Quoted text >>
François Roussel explores the connections between a
number of recent works on the topic of bio-ethics in general
and organ transplants in particular. Does the practice
represent a commodification of the body ? Should we be
worried about potential abuses ? Is the protective ethical
underpinning of a fundamental human right threatened
by dubious, or even outright scandalous, practices ? The
answer is not so simple. When each case is studied in
isolation, it becomes clear that there is a sizeable gap,
even at the level of individual consciences, between, on
the one hand, the abstract knowledge of overwhelming
reality and – more harmful still – the knowledge which
opposes forms of knowledge on scientific and technological
practices currently undergoing rapid expansion, and on
the other, the beliefs of “responsible” doctors and politicians,
who remain smugly moralistic and paternalistic
in the finest French tradition.

-  THE RECEPTION OF LEVINAS

Marc Crépon

How can we draw on Levinas’s inheritance to study
contemporary society ? François Sebbah asks how Levinas’s
writings should be received in the light of “a number of
contemporary events”. Marc Crépon’s review focuses on
the fourth of these : war. Levinas describes humanity in
terms of war and peace because, as triumphant inhabitants
of the world, we look to defend our right to enjoyment
and property, or the right to happiness, which bears war
along with it. Yet this does not obliterate the hope for a
radical interruption signified by the enduring vulnerability
of other people’s faces. Being is not enough.

-  BREAKING INTO CAPTIVE THOUGHT, OR
OBLITERATING TRACES

François-David Sebbah

To mark the publication of the first volume of Emmanuel
Levinas’s complete works, François-David Sebbah focuses
on the Carnets de captivité, an act of inner resistance. While
readers learn little about life in the Stalag, they are granted
access to the hesitations of Levinas’s writing and many
of the traces obliterated in the work. It is apparent that
the younger Levinas – a devoted reader of Proust and
Léon Bloy – planned his work to be hybrid to a great
extent, including philosophy, criticism, and literature,
with fiction taking deformation to the level of fantasy. For
Levinas, a friend of Blanchot’s, these “pure experiences
of pure being” reveal traces other than those he placed at
the heart of his work. François-David Sebbah notes that
this creates a certain feeling of discomfort alongside the
pleasure of discovery.

Data excerpt >>

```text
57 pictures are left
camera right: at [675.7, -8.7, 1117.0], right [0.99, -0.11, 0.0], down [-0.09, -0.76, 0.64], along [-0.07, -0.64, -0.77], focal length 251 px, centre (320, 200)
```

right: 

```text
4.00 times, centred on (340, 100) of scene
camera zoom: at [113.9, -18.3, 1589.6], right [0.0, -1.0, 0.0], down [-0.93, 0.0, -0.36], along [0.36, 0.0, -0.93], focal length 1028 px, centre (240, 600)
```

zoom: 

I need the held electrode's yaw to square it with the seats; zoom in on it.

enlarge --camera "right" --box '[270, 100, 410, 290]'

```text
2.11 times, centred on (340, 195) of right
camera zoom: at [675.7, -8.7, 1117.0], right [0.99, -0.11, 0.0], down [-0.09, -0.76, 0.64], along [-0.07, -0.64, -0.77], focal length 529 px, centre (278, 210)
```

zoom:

Given request >> Provide the full wording of the quoted text, which begins "François Roussel explores".

Finished exercise >>
François Roussel explores the connections between a
number of recent works on the topic of bio-ethics in general
and organ transplants in particular. Does the practice
represent a commodification of the body ? Should we be
worried about potential abuses ? Is the protective ethical
underpinning of a fundamental human right threatened
by dubious, or even outright scandalous, practices ? The
answer is not so simple. When each case is studied in
isolation, it becomes clear that there is a sizeable gap,
even at the level of individual consciences, between, on
the one hand, the abstract knowledge of overwhelming
reality and – more harmful still – the knowledge which
opposes forms of knowledge on scientific and technological
practices currently undergoing rapid expansion, and on
the other, the beliefs of “responsible” doctors and politicians,
who remain smugly moralistic and paternalistic
in the finest French tradition.

-  THE RECEPTION OF LEVINAS

Marc Crépon

How can we draw on Levinas’s inheritance to study
contemporary society ? François Sebbah asks how Levinas’s
writings should be received in the light of “a number of
contemporary events”. Marc Crépon’s review focuses on
the fourth of these : war. Levinas describes humanity in
terms of war and peace because, as triumphant inhabitants
of the world, we look to defend our right to enjoyment
and property, or the right to happiness, which bears war
along with it. Yet this does not obliterate the hope for a
radical interruption signified by the enduring vulnerability
of other people’s faces. Being is not enough.

-  BREAKING INTO CAPTIVE THOUGHT, OR
OBLITERATING TRACES

François-David Sebbah

To mark the publication of the first volume of Emmanuel
Levinas’s complete works, François-David Sebbah focuses
on the Carnets de captivité, an act of inner resistance. While
readers learn little about life in the Stalag, they are granted
access to the hesitations of Levinas’s writing and many
of the traces obliterated in the work. It is apparent that
the younger Levinas – a devoted reader of Proust and
Léon Bloy – planned his work to be hybrid to a great
extent, including philosophy, criticism, and literature,
with fiction taking deformation to the level of fantasy. For
Levinas, a friend of Blanchot’s, these “pure experiences
of pure being” reveal traces other than those he placed at
the heart of his work. François-David Sebbah notes that
this creates a certain feeling of discomfort alongside the
pleasure of discovery.